Bouwhuis described 30 well-behaved years behind bars, which led to an improvement in Lovell's cognitive abilities. During that time Lovell has provided service, cared for other inmates, assisted guards and kept his record clean. The risk is low that he would ever re-offend, the attorney said.

He also pointed to the wide gap in punishment for Lovell ex-wife and co-conspirator in the murder, Rhonda Butters, who was granted immunity in the case in 1991 when she agreed to visit Lovell in prison and secretly tape a confession from him.

That transcript was often quoted by prosecutors throughout the trial.

"I committed a first-degree felony to cover another felony," Lovell said in the recording. "It's the death penalty. At the very least, they're going to give me life without parole, if I cooperate with them, and go with them."

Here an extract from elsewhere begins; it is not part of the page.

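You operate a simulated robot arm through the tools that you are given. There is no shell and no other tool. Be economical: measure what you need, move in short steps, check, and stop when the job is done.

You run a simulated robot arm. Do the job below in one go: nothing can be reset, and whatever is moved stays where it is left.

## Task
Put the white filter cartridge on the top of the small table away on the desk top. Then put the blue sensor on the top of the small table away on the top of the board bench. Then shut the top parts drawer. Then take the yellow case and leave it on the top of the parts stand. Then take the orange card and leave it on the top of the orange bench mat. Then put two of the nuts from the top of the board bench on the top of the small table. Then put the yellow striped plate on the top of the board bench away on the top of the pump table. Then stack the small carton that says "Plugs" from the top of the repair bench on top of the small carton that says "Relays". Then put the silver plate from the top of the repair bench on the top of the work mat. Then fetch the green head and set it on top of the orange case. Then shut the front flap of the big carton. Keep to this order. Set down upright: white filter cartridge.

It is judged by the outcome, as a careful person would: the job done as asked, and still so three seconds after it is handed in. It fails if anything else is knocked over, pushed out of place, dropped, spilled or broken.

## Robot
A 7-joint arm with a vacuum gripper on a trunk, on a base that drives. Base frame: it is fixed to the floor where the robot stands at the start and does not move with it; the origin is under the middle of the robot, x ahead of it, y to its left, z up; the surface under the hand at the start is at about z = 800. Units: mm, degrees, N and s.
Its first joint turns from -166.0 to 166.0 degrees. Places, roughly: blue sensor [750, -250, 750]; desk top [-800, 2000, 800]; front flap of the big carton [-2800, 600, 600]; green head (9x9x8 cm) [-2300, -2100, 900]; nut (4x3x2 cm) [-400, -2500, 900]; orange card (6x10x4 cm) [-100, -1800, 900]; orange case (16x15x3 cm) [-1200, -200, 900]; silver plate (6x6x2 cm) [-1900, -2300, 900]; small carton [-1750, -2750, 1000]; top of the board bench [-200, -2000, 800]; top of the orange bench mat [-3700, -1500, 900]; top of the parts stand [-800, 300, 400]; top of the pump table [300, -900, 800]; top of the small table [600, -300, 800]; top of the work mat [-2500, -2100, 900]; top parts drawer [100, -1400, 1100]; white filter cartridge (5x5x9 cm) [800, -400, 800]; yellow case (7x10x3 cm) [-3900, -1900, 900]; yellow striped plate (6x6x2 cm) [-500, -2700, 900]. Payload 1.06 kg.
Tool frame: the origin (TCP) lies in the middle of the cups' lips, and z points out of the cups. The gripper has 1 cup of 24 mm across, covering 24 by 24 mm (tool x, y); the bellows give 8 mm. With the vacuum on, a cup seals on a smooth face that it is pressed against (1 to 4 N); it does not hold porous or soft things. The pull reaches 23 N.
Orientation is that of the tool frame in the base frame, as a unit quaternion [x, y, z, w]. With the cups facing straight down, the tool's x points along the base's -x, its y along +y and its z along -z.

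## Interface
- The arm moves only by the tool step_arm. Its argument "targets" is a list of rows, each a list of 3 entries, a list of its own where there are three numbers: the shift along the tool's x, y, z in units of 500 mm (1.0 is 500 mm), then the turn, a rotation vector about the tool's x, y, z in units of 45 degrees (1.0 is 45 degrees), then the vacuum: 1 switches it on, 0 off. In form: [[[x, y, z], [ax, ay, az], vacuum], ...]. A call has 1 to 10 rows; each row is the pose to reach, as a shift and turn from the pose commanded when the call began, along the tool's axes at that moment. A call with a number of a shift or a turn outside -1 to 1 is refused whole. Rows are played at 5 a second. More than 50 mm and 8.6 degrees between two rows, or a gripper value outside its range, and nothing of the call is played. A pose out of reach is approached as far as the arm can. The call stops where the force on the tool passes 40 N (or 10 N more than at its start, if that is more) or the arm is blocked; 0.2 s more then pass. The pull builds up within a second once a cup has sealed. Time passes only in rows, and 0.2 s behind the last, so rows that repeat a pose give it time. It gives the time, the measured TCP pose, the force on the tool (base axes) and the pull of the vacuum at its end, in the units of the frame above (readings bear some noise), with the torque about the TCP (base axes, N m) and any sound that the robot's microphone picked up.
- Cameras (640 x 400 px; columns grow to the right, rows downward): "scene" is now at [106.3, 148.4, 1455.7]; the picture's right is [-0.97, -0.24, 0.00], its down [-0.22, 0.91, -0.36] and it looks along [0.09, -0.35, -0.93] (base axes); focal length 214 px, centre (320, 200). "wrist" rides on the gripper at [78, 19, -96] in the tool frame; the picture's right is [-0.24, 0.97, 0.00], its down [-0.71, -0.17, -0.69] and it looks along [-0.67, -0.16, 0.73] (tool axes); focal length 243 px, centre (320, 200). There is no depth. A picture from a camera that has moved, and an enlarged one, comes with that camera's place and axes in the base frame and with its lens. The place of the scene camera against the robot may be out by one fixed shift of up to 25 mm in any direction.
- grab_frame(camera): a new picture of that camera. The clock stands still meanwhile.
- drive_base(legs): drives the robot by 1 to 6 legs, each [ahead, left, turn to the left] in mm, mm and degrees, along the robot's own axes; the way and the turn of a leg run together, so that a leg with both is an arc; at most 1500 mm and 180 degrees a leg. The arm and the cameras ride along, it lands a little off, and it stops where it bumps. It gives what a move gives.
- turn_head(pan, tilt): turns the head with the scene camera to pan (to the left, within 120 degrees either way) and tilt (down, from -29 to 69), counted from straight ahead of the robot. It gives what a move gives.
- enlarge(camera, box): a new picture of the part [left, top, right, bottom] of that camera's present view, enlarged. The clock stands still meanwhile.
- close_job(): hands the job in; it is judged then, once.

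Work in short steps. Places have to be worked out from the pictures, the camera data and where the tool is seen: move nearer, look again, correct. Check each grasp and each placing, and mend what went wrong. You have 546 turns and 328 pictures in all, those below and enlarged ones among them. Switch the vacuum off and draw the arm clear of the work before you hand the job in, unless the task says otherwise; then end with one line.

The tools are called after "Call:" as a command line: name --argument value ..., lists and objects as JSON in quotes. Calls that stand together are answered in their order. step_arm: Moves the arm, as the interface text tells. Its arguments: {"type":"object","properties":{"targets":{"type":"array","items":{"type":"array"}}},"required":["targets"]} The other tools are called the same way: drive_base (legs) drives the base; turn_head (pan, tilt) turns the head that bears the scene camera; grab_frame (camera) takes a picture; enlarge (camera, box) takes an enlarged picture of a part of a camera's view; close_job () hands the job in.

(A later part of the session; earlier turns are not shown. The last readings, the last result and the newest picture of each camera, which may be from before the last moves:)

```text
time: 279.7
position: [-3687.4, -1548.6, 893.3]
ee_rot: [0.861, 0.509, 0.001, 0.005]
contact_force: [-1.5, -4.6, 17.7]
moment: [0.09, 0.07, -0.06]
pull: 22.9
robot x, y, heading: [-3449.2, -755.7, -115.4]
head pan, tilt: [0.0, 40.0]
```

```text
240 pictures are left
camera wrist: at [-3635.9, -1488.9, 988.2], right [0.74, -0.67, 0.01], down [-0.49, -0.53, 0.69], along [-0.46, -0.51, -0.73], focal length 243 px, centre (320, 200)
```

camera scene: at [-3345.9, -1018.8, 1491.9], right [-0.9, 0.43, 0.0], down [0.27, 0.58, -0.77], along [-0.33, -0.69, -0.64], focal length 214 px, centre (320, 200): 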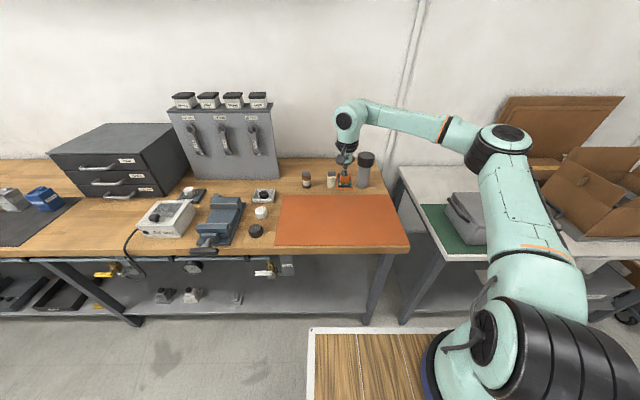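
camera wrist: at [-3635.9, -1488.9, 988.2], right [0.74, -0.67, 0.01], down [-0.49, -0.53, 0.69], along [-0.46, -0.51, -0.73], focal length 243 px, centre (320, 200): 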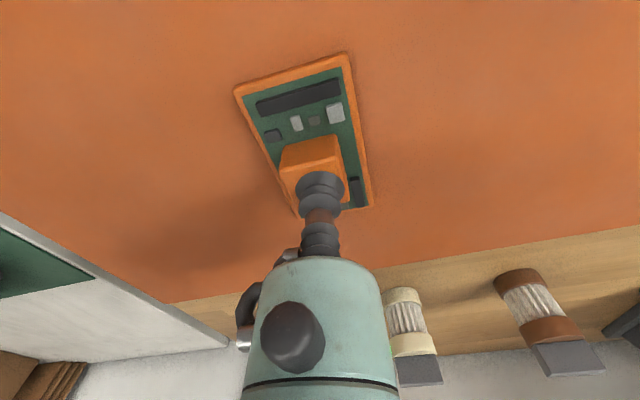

In those tapes, Lovell also said he regretted killing Yost and had hopes of turning his life around, Bouwhuis said.

Butters was aware of the plans Lovell made when he asked two different men to kill Lovell. She drove him to Yost's house after he decided to kill her himself. When Butters picked him up in the morning, she drove him across county lines as they burned and hid evidence.

In the end, no amount of finger-pointing can lift the blame from Lovell, Shaw said. However, the criminal justice system ultimately failed Yost, both in her death and the years that have passed since then, he said.

"Don't let that happen again," Shaw told the jury before they were dismissed to deliberate. "Render a just verdict, ladies and gentlemen."